Karen Peynshaert

Karen Peynshaert


Karen Peynshaert
Laboratory for General Biochemistry and Physical Pharmacy
Ghent University
Ottergemsesteenweg 460
9000 Gent
Tel: 0032 9 2648047 (secretary)
Tel: 0032 9 264 8049 (direct)

E-mail: karen.peynshaert@UGent.be


Having obtained a Bachelor degree in Pharmaceutical Sciences at Ghent University (2010), she continued her study to graduate as a Master of Science in Drug Development. In 2012 she started her PhD in the lab of General Biochemistry and Physical Pharmacy, which mainly focuses on nanoparticle-cell interactions and their potential use as anti-cancer agent.

Summary of Research Project(s)

The use of nanomaterials (NMs) for technological and biomedical applications is vastly increasing. However, their potential toxicity remains largely unknown, which restricts their application. One of the questions yet to be resolved is whether NMs are able to affect autophagy, an essential cellular process for the removal and recycling of unwanted or excessive cytoplasmic material. Currently, various NMs have been described to affect autophagy suggesting this may be a general response towards nanoparticle internalization. This phenomenon could have a great impact on the level of toxicity since autophagy disruption has been associated with various diseases. Alternatively, it could also have great therapeutic implications as autophagy modulation is suggested as a therapeutic strategy for e.g. cancer. As the extensive variety of nanoparticle characteristics (e.g. size, coating) hardens a clear toxicological analysis there is a great need for a systematic screening of widely differing organic and inorganic NMs on their potential to induce or inhibit autophagy.

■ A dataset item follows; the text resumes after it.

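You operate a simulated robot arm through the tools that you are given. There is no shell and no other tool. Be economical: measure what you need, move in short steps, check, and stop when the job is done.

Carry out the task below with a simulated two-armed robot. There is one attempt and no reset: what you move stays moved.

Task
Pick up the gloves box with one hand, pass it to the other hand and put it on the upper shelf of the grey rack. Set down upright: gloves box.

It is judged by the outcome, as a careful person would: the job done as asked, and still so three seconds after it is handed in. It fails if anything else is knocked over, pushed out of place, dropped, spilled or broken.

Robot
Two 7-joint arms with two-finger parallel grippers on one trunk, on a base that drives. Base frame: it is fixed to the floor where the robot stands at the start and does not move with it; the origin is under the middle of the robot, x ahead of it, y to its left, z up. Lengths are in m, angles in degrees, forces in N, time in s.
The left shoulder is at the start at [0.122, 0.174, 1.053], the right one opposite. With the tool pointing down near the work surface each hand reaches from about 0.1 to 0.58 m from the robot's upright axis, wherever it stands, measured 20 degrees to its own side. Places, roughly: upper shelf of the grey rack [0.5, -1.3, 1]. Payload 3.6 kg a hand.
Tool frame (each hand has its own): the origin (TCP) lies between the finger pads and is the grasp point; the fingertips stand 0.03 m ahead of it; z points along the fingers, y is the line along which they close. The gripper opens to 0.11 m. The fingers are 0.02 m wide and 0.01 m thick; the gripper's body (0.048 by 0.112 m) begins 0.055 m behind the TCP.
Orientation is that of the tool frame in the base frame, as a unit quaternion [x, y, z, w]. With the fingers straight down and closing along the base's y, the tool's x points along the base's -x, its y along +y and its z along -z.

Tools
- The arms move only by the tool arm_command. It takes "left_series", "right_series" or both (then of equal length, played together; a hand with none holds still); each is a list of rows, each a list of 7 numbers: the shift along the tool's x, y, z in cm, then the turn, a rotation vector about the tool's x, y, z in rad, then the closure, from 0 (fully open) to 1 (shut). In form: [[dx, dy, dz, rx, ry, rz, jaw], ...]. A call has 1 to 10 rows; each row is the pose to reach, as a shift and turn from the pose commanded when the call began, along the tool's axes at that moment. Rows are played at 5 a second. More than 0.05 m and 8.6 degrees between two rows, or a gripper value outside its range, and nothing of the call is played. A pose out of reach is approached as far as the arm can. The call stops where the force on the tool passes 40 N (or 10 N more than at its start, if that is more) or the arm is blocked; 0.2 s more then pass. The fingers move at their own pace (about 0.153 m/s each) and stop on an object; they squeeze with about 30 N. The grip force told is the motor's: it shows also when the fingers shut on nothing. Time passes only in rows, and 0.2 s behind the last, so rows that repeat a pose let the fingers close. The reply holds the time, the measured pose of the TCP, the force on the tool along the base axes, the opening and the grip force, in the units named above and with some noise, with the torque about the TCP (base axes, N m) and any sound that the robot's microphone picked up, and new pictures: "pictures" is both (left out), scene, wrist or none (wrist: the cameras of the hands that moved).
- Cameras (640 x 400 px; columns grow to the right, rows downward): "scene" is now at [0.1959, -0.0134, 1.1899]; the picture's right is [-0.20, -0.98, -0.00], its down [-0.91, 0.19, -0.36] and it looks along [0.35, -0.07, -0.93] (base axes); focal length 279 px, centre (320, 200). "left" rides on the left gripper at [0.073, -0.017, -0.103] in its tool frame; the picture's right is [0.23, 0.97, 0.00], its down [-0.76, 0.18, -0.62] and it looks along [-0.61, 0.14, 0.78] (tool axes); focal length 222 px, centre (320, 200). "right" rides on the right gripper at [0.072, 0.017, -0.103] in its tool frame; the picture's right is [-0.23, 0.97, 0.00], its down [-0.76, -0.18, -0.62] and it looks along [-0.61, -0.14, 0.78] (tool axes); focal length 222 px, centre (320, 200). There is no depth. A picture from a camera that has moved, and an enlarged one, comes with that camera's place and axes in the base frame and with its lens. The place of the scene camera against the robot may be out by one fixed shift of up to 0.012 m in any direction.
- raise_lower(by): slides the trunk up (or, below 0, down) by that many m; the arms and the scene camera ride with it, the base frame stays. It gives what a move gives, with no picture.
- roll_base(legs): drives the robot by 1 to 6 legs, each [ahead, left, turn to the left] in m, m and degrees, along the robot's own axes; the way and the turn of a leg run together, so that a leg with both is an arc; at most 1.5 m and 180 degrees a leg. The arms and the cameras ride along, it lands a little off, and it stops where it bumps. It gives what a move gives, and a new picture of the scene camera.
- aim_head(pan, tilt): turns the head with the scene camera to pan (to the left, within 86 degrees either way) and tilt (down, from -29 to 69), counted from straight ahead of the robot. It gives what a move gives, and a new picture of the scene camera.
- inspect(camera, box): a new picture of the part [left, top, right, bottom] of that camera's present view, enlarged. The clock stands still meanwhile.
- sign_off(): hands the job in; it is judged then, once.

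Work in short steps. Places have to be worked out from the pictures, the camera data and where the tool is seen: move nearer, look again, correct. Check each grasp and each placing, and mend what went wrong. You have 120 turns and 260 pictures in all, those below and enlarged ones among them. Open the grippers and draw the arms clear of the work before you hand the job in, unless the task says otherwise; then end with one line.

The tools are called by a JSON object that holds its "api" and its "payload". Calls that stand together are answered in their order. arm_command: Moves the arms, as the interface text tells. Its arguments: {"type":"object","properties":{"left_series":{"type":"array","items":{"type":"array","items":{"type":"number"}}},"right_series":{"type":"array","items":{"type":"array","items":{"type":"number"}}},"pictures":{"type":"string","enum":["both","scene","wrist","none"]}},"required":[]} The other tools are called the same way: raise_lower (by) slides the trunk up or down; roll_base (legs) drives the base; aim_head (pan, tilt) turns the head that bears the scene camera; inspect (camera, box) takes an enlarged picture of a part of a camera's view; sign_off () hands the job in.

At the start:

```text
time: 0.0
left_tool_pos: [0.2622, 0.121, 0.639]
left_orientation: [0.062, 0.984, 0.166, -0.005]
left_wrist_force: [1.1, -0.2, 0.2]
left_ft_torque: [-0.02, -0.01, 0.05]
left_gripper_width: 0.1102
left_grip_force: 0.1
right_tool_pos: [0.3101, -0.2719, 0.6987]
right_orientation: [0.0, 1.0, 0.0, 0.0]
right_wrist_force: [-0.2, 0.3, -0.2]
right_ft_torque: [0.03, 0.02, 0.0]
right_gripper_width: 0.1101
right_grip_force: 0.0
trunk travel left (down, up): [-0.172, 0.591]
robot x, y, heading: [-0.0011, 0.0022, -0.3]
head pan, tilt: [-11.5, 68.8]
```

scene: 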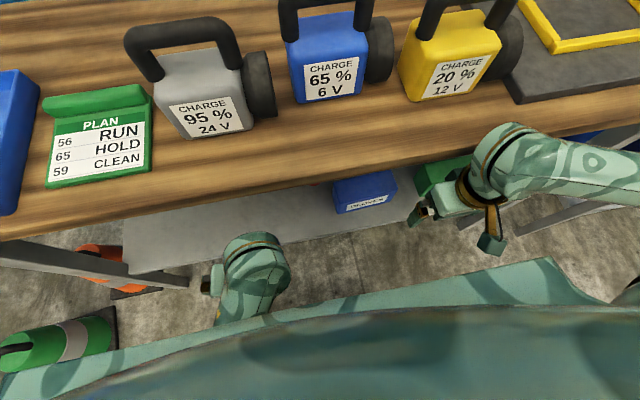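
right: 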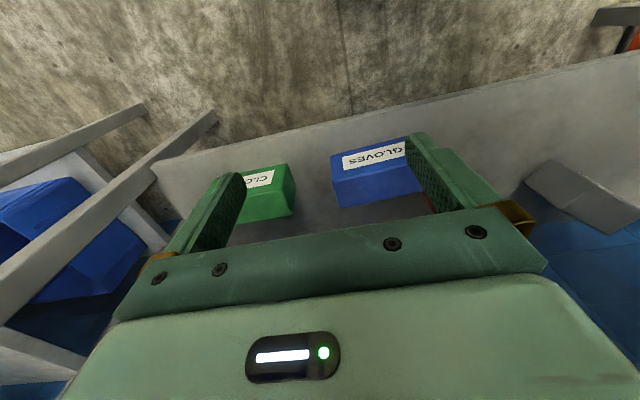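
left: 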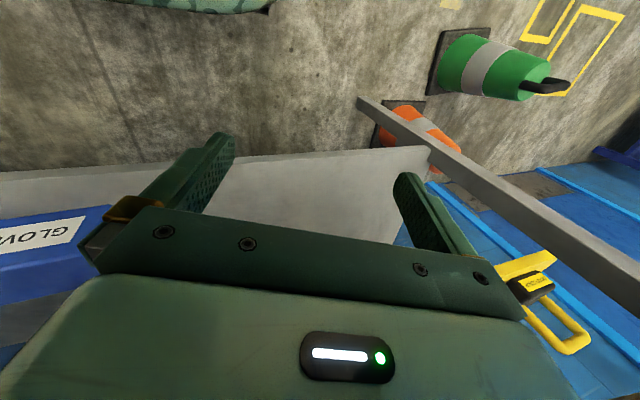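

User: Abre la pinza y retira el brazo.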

Using a stepwise approach the optimal NM concentrations to study autophagy will be determined by evaluating the uptake and toxicity of the respective particles in a single cell type. Next, NM-mediated induction or inhibition of autophagy will be assessed by visualization of autophagic compartments and quantification of important autophagy markers. Since NM-induced autophagy likely results in nanomaterial degradation and loss of functionality it will be evaluated if autophagy inhibitors can aid the cell to better tolerate the intracellular presence of NMs with the aim to improve cell labeling and drug delivery. Finally, to test if this process can be exploited as a novel anti-cancer therapy approach, the most potent autophagy-inducing NMs will be screened on cell-specificity by comparing their effects between cancerous and non-cancerous cell types.

In summary, this project aims to examine the link between NMs and autophagy to enrich our understanding of nanomaterial-mediated toxicity. This will allow to ameliorate cell labeling and drug delivery and to evaluate the potential intrinsic toxicity of nanoparticles towards cancerous cells as a novel way of combating cancer.